▶ _Supplied text_
>>>>
In the spirit of having no text, here is a text: “Behold, the days come, saith the Lord God, That I will send a famine in the land, Not a famine of bread, nor a thirst for water, but of hearing the words of the Lord: And they shall wander from sea to sea, and from the north even to the east, they shall run to and fro to seek the word of the Lord, and shall not find it” (Amos 8:11–12).

A Minister’s Task

The message a minister is appointed to proclaim is the basic gospel message—the life, death, burial and resurrection of Jesus (1 Cor. 15:1-4)—oriented, as it necessarily must be, to the whole counsel of God (Acts 20:27). But the wisdom of God is not placed in our trust so that we may speak it into a void. The preacher is not supposed to learn what he is supposed to say the same way a parrot does, or an answering machine, and then say that, regardless of the circumstances.

No. Preachers of the gospel must also be students of the culture they are sent to. A minister must be a student of the Word, but he must also be a student of men. He must study them—not just men generally, but the men of his own era, the men to whom he is charged to bring the gospel. When the Lord speaks to each of the angels of the seven churches of Asia, the message for each church is different. Same gospel, different sins, different message applying that gospel.
<<<<
▶ _Data extract_
>>>>
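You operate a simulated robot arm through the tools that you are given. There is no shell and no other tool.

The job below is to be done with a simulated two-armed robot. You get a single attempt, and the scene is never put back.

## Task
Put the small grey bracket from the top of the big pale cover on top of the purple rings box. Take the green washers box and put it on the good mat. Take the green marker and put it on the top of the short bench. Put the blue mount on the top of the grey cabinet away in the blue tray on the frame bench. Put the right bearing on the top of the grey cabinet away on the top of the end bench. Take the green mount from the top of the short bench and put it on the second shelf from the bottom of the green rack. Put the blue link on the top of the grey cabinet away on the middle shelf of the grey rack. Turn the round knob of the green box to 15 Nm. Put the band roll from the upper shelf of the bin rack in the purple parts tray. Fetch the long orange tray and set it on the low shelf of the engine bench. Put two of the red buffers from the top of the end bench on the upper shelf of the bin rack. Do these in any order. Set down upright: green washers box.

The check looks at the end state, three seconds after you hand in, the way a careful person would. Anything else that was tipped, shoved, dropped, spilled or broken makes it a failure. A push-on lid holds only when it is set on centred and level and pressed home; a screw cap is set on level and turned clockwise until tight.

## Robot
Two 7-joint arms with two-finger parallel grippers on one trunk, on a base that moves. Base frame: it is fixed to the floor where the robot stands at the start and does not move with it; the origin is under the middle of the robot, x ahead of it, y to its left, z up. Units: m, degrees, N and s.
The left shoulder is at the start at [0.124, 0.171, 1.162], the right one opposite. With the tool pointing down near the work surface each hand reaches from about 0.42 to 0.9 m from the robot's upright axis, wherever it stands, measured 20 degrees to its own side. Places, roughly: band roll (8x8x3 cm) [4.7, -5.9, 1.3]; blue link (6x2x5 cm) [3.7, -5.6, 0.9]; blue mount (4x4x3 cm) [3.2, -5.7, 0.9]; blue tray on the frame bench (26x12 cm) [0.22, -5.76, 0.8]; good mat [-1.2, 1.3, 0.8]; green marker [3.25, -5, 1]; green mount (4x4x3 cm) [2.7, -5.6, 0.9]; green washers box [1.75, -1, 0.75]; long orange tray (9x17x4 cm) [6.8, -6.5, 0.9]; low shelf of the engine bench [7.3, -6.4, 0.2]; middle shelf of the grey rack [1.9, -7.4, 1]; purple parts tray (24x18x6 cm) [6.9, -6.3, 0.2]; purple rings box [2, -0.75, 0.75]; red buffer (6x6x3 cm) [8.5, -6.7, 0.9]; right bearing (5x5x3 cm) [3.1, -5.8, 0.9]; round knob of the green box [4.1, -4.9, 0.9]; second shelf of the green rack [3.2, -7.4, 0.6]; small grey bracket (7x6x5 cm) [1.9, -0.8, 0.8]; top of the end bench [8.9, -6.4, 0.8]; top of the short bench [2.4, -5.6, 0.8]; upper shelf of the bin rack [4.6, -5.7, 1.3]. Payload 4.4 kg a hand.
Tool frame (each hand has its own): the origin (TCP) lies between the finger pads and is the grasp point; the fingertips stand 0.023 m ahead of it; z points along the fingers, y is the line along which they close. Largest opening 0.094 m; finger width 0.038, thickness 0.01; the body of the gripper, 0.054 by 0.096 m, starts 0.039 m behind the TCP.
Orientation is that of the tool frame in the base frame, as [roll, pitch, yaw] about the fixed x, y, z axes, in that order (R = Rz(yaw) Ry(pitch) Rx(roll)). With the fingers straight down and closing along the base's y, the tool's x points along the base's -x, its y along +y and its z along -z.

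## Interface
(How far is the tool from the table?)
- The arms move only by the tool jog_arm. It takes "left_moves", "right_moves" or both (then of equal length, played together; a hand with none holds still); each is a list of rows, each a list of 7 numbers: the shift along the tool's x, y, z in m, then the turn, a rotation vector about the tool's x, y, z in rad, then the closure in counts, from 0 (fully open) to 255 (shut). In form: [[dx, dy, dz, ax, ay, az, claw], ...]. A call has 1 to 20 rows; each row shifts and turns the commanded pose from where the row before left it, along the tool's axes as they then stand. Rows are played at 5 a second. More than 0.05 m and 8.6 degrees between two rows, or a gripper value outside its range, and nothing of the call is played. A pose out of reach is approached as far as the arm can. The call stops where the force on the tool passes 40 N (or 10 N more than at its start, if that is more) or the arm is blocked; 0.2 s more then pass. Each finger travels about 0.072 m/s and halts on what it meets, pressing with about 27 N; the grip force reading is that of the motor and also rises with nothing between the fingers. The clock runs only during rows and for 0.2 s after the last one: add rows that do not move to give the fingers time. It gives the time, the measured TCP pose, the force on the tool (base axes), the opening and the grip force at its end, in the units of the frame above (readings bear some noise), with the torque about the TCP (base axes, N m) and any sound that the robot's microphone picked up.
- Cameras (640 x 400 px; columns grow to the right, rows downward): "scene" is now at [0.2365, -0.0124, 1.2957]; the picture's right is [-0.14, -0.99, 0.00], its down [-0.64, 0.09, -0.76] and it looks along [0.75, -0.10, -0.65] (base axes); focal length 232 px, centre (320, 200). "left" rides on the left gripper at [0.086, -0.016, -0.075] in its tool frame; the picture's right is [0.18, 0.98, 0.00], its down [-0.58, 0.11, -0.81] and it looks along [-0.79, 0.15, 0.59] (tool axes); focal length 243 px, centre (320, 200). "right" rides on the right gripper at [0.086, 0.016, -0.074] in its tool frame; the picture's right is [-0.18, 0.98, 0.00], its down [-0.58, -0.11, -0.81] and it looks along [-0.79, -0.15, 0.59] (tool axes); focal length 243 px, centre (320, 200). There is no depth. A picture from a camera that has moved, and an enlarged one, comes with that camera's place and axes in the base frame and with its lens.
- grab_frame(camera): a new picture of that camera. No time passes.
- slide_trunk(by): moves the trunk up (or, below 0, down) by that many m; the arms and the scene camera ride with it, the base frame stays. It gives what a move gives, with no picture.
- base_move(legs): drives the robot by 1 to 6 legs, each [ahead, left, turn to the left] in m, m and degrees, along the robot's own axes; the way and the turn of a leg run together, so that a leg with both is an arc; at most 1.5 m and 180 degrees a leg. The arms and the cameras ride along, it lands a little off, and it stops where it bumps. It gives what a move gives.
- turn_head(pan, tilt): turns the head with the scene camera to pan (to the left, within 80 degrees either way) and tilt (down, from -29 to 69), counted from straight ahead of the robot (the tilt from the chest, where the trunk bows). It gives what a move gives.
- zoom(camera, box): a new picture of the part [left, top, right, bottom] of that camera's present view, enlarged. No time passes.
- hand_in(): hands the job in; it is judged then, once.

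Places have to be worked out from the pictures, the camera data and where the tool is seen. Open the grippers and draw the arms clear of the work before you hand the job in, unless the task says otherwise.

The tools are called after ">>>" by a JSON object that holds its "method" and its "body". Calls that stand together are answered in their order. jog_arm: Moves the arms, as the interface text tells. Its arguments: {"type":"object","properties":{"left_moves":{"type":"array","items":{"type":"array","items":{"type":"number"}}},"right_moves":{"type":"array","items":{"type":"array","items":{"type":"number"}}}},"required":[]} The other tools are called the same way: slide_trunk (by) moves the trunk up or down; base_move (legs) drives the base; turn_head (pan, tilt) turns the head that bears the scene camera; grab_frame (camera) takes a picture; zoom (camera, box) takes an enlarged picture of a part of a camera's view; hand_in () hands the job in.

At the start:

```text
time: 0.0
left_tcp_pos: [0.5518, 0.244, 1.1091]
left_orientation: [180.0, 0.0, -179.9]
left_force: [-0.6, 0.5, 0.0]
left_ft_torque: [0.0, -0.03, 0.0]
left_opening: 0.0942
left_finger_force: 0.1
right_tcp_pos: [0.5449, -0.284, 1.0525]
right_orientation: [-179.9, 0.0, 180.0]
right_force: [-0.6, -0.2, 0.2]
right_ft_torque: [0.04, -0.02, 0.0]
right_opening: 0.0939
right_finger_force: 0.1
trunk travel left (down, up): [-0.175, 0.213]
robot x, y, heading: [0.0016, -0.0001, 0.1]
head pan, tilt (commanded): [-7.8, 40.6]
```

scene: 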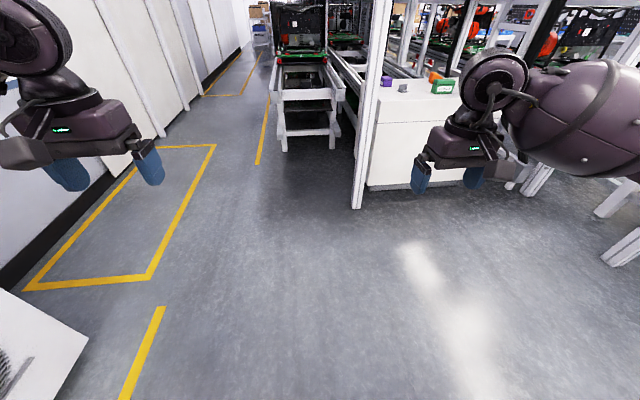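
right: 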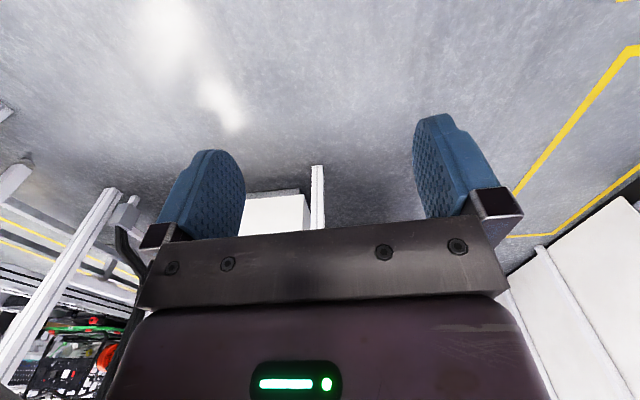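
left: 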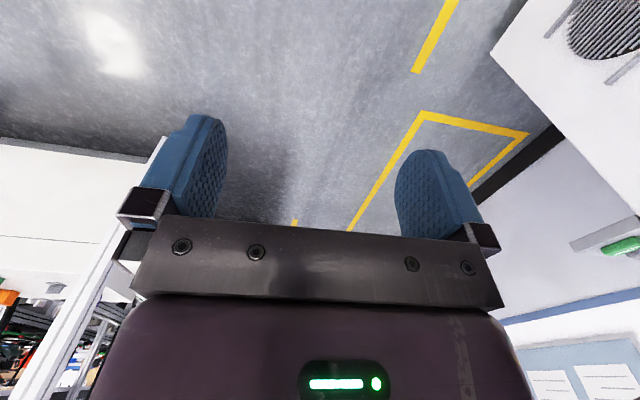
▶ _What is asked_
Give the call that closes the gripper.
<<<<
▶ _What is asked_
1/ Write out the supplied text from "In the spirit" to "of the circumstances.", both included.
2/ Add the next paragraphs of the supplied text.

▶ _Exercise answers_
1/
In the spirit of having no text, here is a text: “Behold, the days come, saith the Lord God, That I will send a famine in the land, Not a famine of bread, nor a thirst for water, but of hearing the words of the Lord: And they shall wander from sea to sea, and from the north even to the east, they shall run to and fro to seek the word of the Lord, and shall not find it” (Amos 8:11–12).

A Minister’s Task

The message a minister is appointed to proclaim is the basic gospel message—the life, death, burial and resurrection of Jesus (1 Cor. 15:1-4)—oriented, as it necessarily must be, to the whole counsel of God (Acts 20:27). But the wisdom of God is not placed in our trust so that we may speak it into a void. The preacher is not supposed to learn what he is supposed to say the same way a parrot does, or an answering machine, and then say that, regardless of the circumstances.

2/
And men are not to be studied so that the minister might best know how to flatter them. “For we never came with words of flattery, as you know, nor with a pretext for greed—God is witness” (1 Thess. 2:5, ESV). Rather, they must be studied because their sins are different, their blind spots vary, and this is why their fortifications against the Spirit of God must be attacked differently.

“For though we walk in the flesh, we do not war after the flesh: (For the weapons of our warfare are not carnal, but mighty through God to the pulling down of strong holds;) Casting down imaginations, and every high thing that exalteth itself against the knowledge of God, and bringing into captivity every thought to the obedience of Christ” (2 Cor. 10:3–5).

A man who is charged with pulling down strongholds must be a student, therefore, of two things. He must be a student of the gear he is using, and he must be a student of the tower he is toppling. He must know the gospel, and the Scripture that houses it, and he must also know the state of the current imaginations. He needs to know where to attach the ropes.

Our Culture, What Remains of It

We are in the midst of a massive religious/political/cultural transformation. But we cannot assume that this is all downside. God shakes what can be shaken so that what cannot be shaken may remain. In the meantime, speaking of traditions, there are no pacifist traditions left. All traditions must be militant in order to survive this time of upheaval.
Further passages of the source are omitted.